_Given request 1_
Transcribe all of the source document and nothing else.

_Source document_
====

To kill some time, the girls go pretend apartment hunting in London’s richest areas, where they engage an obnoxious sexist yuppie (Andy Serkis) in a round of social satire that gives Hannah, after taking in the breathtaking view from a top floor high-rise balcony, the film’s best line as she wisecracks to the yuppie: “I suppose on a clear day you can see the class struggle from here.” On another round of posh apartment hunting they run into a smarmy real estate agent (Joe Tucker) who’s a former classmate they both had a crush on and fucked back in their college days, but he can’t recognize either one. At the end of the day, before Annie has to catch a train back, they visit their old flat and meet sitting on the street in front of the building an idiotic stammering lost soul,Ricky (Mark Benton), a former troubled college classmate they took pity on who lived there but is now also coincidentally visiting. He recognizes them but can, for no apparent reason, only return their affection with hate. The point being on how both of the hopeless coeds changed for the better, while those around them only got worse with maturity. I guess this is supposed to be an uplifting message that if these two basket cases can make it, anyone can. It manages to be uninteresting, slight and bleak, while desperately trying to find something to say about the human condition. Though brilliantly acted by the leads, it failed to be anything but a minor work that couldn’t do much with the situation to make it have some bite.

====

_Given data_
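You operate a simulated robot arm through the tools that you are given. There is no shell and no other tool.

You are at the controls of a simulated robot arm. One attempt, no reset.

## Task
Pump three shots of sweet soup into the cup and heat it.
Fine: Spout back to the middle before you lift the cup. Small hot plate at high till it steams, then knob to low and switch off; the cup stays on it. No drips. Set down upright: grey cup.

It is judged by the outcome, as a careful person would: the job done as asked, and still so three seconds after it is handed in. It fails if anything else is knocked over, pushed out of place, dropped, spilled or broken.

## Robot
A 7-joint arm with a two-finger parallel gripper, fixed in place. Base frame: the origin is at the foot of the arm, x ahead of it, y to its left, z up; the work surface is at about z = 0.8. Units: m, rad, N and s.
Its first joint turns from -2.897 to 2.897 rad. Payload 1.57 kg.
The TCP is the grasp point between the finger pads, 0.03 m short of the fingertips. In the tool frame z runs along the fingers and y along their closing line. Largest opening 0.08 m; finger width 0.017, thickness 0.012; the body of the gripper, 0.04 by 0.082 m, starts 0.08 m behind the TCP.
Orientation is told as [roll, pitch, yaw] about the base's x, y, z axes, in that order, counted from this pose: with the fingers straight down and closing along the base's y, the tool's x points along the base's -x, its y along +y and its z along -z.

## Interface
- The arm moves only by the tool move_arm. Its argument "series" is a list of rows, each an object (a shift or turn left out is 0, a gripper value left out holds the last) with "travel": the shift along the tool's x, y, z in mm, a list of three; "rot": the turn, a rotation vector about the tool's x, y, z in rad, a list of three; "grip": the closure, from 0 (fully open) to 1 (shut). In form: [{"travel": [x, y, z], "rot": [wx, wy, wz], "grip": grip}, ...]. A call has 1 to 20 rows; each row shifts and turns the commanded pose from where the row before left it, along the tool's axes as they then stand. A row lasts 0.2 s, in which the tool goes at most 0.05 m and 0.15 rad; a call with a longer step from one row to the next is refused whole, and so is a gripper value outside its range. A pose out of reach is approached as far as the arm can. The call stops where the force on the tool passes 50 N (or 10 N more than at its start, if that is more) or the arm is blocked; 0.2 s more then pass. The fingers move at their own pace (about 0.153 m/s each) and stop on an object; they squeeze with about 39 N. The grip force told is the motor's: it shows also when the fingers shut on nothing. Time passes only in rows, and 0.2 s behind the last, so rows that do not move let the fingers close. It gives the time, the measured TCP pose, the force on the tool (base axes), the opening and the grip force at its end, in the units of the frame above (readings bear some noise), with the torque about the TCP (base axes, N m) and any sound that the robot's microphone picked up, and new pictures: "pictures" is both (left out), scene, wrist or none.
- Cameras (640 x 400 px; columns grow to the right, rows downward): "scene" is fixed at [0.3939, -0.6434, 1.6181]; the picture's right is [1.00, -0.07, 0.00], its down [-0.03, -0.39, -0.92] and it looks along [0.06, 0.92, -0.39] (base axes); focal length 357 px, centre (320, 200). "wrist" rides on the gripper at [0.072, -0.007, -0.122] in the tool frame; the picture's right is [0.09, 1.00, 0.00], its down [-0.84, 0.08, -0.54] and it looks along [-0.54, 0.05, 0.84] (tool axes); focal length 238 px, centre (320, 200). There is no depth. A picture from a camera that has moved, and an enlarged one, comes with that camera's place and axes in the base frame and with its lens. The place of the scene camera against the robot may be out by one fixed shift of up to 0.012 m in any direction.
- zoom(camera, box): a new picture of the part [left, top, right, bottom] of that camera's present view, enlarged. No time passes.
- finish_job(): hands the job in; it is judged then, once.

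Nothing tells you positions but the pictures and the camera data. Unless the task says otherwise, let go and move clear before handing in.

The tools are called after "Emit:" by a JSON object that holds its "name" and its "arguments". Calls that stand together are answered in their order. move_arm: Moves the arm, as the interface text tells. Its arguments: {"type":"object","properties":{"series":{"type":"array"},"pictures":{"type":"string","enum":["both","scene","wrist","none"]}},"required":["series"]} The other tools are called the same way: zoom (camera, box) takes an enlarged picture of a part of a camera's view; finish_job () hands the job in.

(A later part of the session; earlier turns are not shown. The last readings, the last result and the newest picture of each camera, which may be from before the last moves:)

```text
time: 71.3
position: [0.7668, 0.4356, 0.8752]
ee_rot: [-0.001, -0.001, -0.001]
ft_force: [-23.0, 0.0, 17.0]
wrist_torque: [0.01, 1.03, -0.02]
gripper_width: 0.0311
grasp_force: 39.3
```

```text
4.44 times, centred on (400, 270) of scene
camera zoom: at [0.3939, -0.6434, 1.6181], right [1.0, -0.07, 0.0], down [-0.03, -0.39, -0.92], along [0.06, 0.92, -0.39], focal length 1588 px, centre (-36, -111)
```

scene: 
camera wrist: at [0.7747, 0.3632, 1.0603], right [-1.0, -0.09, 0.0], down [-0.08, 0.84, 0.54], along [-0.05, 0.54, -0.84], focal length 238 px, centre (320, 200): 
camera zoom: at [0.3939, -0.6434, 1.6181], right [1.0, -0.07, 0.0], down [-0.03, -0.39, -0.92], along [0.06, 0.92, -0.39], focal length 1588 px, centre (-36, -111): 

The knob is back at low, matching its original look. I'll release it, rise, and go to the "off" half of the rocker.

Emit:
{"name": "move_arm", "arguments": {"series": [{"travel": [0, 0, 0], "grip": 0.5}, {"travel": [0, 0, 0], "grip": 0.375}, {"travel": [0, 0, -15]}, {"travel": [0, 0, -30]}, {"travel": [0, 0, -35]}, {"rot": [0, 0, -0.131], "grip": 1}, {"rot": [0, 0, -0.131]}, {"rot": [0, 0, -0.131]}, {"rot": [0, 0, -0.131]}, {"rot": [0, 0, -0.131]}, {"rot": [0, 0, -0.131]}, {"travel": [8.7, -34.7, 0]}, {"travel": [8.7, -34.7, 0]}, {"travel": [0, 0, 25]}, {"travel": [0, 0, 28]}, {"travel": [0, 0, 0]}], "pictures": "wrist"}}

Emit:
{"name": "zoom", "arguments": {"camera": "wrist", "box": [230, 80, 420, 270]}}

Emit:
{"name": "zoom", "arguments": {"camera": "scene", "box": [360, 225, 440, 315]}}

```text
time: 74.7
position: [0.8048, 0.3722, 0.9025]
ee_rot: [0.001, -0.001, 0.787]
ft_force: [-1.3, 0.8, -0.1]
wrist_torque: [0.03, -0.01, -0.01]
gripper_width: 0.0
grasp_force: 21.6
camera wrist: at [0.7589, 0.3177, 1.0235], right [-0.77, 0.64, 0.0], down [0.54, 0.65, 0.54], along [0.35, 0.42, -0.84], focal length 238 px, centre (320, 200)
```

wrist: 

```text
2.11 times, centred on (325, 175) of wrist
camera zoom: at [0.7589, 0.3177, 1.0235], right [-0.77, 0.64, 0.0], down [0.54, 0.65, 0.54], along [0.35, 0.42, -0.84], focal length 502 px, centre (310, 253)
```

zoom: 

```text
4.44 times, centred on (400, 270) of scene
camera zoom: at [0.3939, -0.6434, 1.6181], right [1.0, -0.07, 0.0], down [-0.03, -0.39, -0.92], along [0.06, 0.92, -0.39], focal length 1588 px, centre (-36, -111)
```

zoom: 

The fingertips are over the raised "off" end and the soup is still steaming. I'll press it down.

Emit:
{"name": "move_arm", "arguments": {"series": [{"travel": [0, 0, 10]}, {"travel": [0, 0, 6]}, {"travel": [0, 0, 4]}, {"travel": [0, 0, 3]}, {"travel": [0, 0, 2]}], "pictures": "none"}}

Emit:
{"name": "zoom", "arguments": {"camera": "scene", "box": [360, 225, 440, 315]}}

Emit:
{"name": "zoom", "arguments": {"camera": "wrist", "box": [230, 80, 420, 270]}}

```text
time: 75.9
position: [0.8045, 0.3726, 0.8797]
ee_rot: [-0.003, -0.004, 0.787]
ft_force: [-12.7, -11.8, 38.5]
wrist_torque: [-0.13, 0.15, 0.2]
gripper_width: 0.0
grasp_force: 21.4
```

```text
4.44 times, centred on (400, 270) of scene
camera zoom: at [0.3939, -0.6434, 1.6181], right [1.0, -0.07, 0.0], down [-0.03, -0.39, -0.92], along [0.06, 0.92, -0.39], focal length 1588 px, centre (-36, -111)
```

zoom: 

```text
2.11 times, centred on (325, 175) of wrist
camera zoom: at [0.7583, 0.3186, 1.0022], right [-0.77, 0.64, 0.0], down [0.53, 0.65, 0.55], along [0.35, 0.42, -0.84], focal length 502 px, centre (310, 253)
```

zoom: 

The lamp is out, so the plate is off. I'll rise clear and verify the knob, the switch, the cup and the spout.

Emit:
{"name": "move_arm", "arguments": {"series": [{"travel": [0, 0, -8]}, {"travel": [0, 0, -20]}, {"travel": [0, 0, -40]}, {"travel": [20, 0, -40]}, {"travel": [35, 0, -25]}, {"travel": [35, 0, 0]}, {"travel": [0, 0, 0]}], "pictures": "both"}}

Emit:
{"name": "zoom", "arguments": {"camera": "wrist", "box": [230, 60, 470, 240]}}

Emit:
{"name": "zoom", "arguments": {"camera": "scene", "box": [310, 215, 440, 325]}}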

====

_Given request 2_
Write out each line exactly as it appears, from the line with "You are at the" up to and including the line with "Its first joint". Put each line that is not blank into a JSON list as a string.

_Exercise solution 1_
To kill some time, the girls go pretend apartment hunting in London’s richest areas, where they engage an obnoxious sexist yuppie (Andy Serkis) in a round of social satire that gives Hannah, after taking in the breathtaking view from a top floor high-rise balcony, the film’s best line as she wisecracks to the yuppie: “I suppose on a clear day you can see the class struggle from here.” On another round of posh apartment hunting they run into a smarmy real estate agent (Joe Tucker) who’s a former classmate they both had a crush on and fucked back in their college days, but he can’t recognize either one. At the end of the day, before Annie has to catch a train back, they visit their old flat and meet sitting on the street in front of the building an idiotic stammering lost soul,Ricky (Mark Benton), a former troubled college classmate they took pity on who lived there but is now also coincidentally visiting. He recognizes them but can, for no apparent reason, only return their affection with hate. The point being on how both of the hopeless coeds changed for the better, while those around them only got worse with maturity. I guess this is supposed to be an uplifting message that if these two basket cases can make it, anyone can. It manages to be uninteresting, slight and bleak, while desperately trying to find something to say about the human condition. Though brilliantly acted by the leads, it failed to be anything but a minor work that couldn’t do much with the situation to make it have some bite.

_Exercise solution 2_
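[
  "You are at the controls of a simulated robot arm. One attempt, no reset.",
  "## Task",
  "Pump three shots of sweet soup into the cup and heat it.",
  "Fine: Spout back to the middle before you lift the cup. Small hot plate at high till it steams, then knob to low and switch off; the cup stays on it. No drips. Set down upright: grey cup.",
  "It is judged by the outcome, as a careful person would: the job done as asked, and still so three seconds after it is handed in. It fails if anything else is knocked over, pushed out of place, dropped, spilled or broken.",
  "## Robot",
  "A 7-joint arm with a two-finger parallel gripper, fixed in place. Base frame: the origin is at the foot of the arm, x ahead of it, y to its left, z up; the work surface is at about z = 0.8. Units: m, rad, N and s.",
  "Its first joint turns from -2.897 to 2.897 rad. Payload 1.57 kg."
]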